-- BEGIN SOURCE EXTRACT --
Ознакомившись с порядками действующих школ, нам захотелось поставить нашу школу в независимые условия и не впадать в ошибку, свойственную большинству сельскохозяйственных школ, т.е. поставить дело таким образом, чтобы школьное хозяйство было совершенно отделено от хозяйства экономии и чтобы не было и речи о том, чтобы пользоваться трудами учеников для имения, как это делается во многих школах. Эти приемы нам были несимпатичны. О таких школах, где зачастую помещик злоупотреблял трудом учеников, не держал рабочих и требовал непосильной работы от юношей, почти мальчиков, еще не вполне развитых физически, и крестьяне и учащиеся были плохого мнения.

Уставы, присланные нам из Департамента, были очень несовершенны, и типы этих школ стоили страшно дорого. Мы с Киту погорячились, поволновались, но перед очевидностью нужно было сдаться — средств не хватало. Переписка с Департаментом ни к чему не привела. Замыслили мы хорошо, но это было не по карману.
-- END SOURCE EXTRACT --
GIVEN EXERCISE 1 ▸
Take the source extract and repeat only what runs from "Ознакомившись с порядками" through "были плохого мнения.".
GIVEN EXERCISE 2 ▸
Please continue the source extract.
-- BEGIN MATERIAL --
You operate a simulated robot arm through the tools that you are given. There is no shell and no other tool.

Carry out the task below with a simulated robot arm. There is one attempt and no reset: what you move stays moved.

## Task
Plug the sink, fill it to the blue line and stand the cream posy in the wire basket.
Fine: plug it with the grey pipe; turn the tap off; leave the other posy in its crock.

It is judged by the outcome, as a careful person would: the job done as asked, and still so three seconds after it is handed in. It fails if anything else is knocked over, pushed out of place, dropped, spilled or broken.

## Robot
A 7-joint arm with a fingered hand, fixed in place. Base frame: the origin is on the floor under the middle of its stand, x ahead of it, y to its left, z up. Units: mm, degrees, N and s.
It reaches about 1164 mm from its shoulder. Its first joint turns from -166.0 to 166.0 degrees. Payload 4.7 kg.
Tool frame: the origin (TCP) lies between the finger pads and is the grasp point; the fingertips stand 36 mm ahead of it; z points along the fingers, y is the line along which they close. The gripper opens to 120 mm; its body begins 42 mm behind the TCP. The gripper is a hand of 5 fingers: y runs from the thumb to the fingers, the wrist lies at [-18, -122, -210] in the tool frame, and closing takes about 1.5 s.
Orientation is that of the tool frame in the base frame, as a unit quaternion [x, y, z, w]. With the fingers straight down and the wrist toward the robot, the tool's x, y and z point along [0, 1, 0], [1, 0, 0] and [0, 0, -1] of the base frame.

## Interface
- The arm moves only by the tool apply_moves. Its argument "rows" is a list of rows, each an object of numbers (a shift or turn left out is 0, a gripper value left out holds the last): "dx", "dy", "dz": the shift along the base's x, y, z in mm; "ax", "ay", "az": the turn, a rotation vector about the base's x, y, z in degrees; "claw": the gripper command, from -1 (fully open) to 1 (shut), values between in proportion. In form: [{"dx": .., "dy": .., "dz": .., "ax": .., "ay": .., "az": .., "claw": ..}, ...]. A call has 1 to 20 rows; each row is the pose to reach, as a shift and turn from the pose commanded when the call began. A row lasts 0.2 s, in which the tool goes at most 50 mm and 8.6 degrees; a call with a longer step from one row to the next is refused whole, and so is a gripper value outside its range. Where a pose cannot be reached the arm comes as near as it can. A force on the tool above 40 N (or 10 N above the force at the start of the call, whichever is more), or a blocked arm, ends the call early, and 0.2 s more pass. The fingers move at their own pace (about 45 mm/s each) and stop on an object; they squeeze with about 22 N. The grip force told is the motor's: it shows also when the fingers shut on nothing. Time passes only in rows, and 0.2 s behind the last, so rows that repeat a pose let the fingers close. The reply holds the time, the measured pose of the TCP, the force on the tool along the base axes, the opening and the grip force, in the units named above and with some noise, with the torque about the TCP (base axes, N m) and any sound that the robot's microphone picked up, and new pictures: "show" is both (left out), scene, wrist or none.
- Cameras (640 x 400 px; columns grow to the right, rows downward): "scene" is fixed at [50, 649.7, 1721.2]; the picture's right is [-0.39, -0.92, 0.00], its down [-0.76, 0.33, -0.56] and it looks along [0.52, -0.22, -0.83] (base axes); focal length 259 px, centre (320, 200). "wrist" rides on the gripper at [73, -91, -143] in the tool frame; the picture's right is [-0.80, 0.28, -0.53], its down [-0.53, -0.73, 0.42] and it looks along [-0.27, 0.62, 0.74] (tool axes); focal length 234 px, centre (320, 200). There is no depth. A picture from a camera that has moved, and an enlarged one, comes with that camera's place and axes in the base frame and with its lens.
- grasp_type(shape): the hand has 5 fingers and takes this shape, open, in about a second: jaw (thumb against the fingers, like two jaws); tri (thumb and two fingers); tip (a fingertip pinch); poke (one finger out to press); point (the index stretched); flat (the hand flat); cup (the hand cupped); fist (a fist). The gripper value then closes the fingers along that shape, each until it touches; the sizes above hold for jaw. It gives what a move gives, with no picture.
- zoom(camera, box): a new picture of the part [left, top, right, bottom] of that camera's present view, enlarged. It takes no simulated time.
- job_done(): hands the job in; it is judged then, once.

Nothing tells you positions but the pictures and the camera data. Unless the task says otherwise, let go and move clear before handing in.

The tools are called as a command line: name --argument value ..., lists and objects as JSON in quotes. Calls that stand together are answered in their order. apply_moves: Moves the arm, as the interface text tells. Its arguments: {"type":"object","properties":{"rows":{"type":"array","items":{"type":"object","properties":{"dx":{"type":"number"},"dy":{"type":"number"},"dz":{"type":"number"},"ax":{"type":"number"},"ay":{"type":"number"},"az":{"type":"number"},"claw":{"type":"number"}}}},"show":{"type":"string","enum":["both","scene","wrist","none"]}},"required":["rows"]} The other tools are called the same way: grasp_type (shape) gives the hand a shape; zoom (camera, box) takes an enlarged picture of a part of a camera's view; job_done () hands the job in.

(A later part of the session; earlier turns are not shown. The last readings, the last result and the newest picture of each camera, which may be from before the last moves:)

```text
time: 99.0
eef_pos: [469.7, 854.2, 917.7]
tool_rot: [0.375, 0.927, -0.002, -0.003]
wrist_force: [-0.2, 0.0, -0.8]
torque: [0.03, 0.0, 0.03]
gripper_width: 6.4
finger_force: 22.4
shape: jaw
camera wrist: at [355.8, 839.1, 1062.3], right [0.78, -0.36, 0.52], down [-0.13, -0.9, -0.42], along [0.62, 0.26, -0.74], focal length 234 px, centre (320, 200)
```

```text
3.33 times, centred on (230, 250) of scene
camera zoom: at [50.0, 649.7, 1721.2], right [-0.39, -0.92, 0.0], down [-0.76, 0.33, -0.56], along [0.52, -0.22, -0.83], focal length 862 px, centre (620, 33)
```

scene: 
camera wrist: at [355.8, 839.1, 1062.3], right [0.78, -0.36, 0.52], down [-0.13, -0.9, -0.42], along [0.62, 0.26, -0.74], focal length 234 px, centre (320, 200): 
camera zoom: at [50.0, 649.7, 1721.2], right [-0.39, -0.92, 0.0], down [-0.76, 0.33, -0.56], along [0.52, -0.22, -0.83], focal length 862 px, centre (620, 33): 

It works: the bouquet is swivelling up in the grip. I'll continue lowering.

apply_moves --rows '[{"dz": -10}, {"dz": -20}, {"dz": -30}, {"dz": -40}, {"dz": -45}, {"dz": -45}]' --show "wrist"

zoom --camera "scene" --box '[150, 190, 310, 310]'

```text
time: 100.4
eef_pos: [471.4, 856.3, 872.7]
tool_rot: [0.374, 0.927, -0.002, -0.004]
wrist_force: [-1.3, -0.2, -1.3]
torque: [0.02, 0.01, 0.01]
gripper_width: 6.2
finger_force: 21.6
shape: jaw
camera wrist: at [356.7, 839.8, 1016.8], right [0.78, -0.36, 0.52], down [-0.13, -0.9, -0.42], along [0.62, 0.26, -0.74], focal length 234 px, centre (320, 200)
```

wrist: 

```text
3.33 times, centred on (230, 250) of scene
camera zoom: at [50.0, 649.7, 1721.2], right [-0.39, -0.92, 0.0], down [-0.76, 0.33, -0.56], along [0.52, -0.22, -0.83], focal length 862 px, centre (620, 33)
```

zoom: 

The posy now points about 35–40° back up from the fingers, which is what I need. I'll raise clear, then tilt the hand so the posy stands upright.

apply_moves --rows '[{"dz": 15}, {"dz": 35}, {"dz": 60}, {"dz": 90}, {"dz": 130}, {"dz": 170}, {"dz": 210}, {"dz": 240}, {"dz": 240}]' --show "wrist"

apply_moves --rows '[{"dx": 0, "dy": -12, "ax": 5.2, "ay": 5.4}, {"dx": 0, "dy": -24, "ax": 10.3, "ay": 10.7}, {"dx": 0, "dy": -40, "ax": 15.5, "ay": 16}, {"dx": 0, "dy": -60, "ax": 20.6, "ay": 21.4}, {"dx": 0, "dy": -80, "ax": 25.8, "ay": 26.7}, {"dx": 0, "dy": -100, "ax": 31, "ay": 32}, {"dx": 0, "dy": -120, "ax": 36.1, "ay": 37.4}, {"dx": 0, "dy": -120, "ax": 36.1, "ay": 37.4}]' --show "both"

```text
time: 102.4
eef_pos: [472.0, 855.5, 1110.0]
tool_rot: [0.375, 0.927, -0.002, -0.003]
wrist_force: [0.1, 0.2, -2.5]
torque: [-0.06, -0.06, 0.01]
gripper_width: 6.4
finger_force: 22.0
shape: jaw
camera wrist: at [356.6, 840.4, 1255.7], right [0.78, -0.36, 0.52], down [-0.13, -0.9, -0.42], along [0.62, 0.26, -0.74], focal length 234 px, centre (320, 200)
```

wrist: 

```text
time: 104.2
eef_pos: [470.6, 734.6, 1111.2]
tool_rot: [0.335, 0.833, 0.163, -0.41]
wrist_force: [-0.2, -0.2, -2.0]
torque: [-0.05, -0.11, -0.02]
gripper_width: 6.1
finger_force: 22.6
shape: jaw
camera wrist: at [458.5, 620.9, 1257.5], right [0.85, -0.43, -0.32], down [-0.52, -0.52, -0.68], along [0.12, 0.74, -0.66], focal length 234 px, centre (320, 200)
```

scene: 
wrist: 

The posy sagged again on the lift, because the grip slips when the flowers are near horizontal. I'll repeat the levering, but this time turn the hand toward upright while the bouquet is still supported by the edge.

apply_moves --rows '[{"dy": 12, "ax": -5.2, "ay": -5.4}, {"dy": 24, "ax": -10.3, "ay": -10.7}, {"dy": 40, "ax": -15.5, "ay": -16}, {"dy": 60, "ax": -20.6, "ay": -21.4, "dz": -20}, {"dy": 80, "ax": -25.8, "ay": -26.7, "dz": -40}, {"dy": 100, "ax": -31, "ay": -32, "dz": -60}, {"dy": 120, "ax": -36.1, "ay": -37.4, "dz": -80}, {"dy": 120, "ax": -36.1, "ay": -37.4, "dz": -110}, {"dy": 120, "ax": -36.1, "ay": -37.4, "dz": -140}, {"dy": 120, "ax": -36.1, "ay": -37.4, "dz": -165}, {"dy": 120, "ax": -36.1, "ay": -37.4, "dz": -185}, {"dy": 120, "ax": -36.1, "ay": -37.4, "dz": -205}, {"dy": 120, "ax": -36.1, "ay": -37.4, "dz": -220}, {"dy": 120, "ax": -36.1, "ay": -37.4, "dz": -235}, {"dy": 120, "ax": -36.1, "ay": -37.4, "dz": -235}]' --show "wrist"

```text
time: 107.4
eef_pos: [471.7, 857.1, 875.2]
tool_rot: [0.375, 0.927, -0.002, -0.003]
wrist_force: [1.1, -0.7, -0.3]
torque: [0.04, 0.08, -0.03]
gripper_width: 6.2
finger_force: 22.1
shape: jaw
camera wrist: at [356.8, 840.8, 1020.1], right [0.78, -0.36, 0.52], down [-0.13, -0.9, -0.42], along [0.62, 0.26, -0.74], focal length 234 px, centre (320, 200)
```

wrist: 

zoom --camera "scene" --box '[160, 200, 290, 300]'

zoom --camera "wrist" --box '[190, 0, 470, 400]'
-- END MATERIAL --
FINAL ANSWER 1 ▸
Ознакомившись с порядками действующих школ, нам захотелось поставить нашу школу в независимые условия и не впадать в ошибку, свойственную большинству сельскохозяйственных школ, т.е. поставить дело таким образом, чтобы школьное хозяйство было совершенно отделено от хозяйства экономии и чтобы не было и речи о том, чтобы пользоваться трудами учеников для имения, как это делается во многих школах. Эти приемы нам были несимпатичны. О таких школах, где зачастую помещик злоупотреблял трудом учеников, не держал рабочих и требовал непосильной работы от юношей, почти мальчиков, еще не вполне развитых физически, и крестьяне и учащиеся были плохого мнения.

FINAL ANSWER 2 ▸
Моя роль во всем этом была пассивная, но я от всего сердца сочувствовала Киту и так же, как и она, была влюблена в эту идею, так же волновалась, горевала, о неудаче. Нам было больно расстаться с нашими иллюзиями, тем более что таких школ было очень мало — на всю Россию десять-двенадцать.

Когда Киту начала хозяйничать, на всю Россию был лишь единственный сельскохозяйственный журнал под названием "Земледельческая газета", да и та была субсидирована правительством. Она должна была отвечать зараз на все разносторонние запросы нашей необъятной земли, так что сельский хозяин, живущий на севере, неминуемо обучался культуре виноградников, южанин читал с любопытством об обработке льна на облогах. И это было не так давно, всего лет двадцать пять тому назад…

Между тем я снова вела переписку с мужем, прося его выслать мне разрешение на заграничный паспорт. Пришлось, наконец, открыть ему настоящую цель моей поездки. Он ответил на все отказом, прибавив почему-то по-французски: "Je ne veus pas que mon nom traine sur planches"[25]. Неприятно было прочитать эту высокопарную фразу, да еще на французском языке, но еще неприятнее было то, что вот уже более года он не выдавал мне никакого вида. Не живи я у Киту в Талашкине, я бы непременно угодила куда-нибудь в кутузку с беглыми и беспаспортными… Не раз благословляла я судьбу, что не подписала контракта, хороша бы я была с двадцатью тысячами франков неустойки!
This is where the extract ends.